Leyla McCalla - A Day For The Hunter, A Day For The Prey (Jazz Village, 27 May 2016).
This is the title track from that LP.
This next act comprises Clayton Linthicum and Kacy Anderson, cousins from southern Saskatchewan, that form the acoustic duo Kacy and Clayton. They play music that has influences derived from both southern Appalachian tradition as well as that of the UK.
Kacy & Clayton - Strange Country (New West Records, 6 May 2016).
The song that I have chosen is 'Seven Yellow Gypsies'. It is a demonstration of just how songs travel with people and both evolve and adapt to the new horizons. It is from, to use a biological term, a clade of songs in which a noble lady falls for (one or more) men of lesser standing and leaves her home with him or them when her husband (often referred to as 'Lord' or 'Master') is away on business. The lovers are unrepentant. The outcome for all those complicit in infidelity is fatal. It sometimes involves a duel between the male protagonists. Various versions of this are included in The Child Ballads.
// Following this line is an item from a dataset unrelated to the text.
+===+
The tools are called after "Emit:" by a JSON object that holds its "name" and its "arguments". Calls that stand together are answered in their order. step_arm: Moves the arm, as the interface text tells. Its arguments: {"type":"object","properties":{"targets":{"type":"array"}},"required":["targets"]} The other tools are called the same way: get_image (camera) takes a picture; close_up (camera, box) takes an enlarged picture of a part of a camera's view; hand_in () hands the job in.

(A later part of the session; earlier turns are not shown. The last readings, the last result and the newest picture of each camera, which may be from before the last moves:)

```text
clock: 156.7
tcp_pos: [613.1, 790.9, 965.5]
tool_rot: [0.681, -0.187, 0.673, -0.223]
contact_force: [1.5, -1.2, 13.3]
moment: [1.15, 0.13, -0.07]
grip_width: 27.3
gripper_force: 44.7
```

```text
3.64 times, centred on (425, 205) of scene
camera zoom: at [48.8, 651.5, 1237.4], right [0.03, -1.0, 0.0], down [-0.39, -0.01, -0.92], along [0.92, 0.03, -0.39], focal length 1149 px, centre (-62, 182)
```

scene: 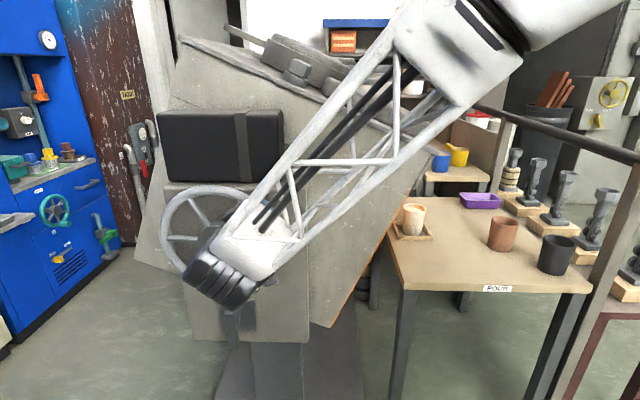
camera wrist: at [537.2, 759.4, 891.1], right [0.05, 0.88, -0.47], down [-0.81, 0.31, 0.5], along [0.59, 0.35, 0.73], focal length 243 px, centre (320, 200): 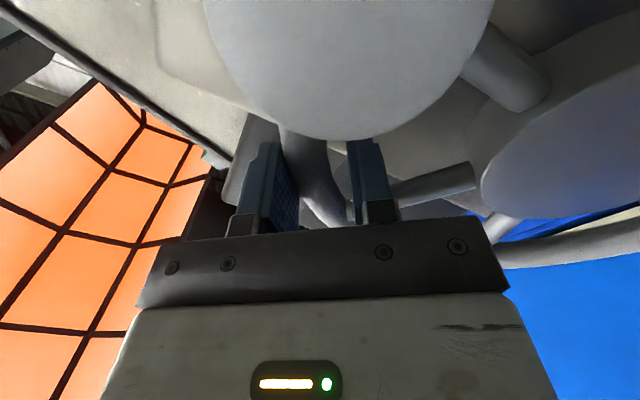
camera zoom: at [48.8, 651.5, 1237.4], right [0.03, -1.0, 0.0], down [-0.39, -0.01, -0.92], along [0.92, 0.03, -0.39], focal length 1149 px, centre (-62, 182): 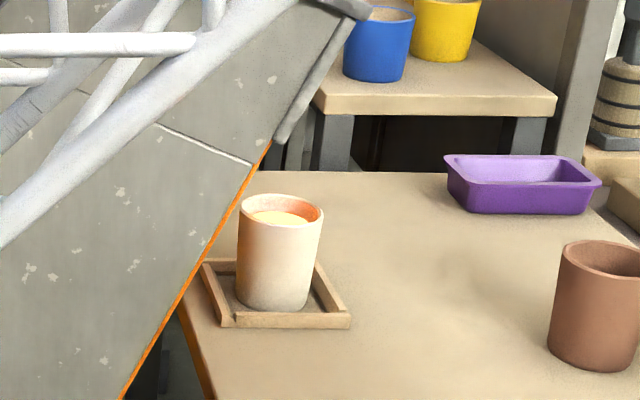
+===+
An example, when the lady inveigles her desire, is Matty Groves. Fairport Convention recorded the classic version on 'Liege and Lief' (1969) and Alela Diane covered it (with Alina Hardin) in 2009 (Alela and Alina). I'm thinking that this version is likely late 16th century in origin.
The version by Kacy & Clayton is akin to a (probably 18th century) incarnation in which the woman leaves with a group of (typically seven) travelling entertainers (often referred to as gypsies in the song).
A fine modern UK interpretation is to be found on the 2015 LP 'From Here' by London act Stick In The Wheel.
Eskimeaux is the solo incarnation of Gabrielle Smith, a veteran member of Brooklyn-based collective Epoch, and she is not inclined to traditional strategies. Most artists do not produce the artwork for their LP by embroidering it. This is explained in a song.
This journey concludes with two recently released works. The first is actually a collection of songs that the very prolific Darrell Scott wrote as long as fifteen years ago but, until his recent move from Nashville to the relative quietude and countryside of the Cumberland Plateau, he could never complete to his own exacting standards. The result is this and it was surely worth the wait.
The opening track is 'Down To The River' and it's easy to imagine how a move towards rural self-sufficiency helped him to complete the oeuvre.
While that was very much the work of a man, his songs and a guitar the journey ends with a young band that is, in my view at least, rather more interesting than the alt-folk tag that they seem to have been lumbered with.
Dear Misery - Colonial Blue (self released - 17 June 2016).
Colonial Blue is a three-piece from Texas, comprising Stephanie Rice (vocals, songwriting and sometimes an instrument), Jonathan Ward (guitars, etc.) and Corey Chierighino (drums, etc.), and this is their first LP. Do not fret about the title - this is a parting letter to the bad times. It is one good listen and one that, until very recently, was completely unknown to me.
'Break Your Bones' is the rather downbeat introduction to the album.
If you are going to Glastonbury 2016 then stay safe, have a great time, and go listen to as much as possible including acts that you have never even heard of. They will be all around you on the smaller stages. One of them might make your day, but you will definitely make theirs!
Treat everyone you meet exactly as you would wish them to treat you.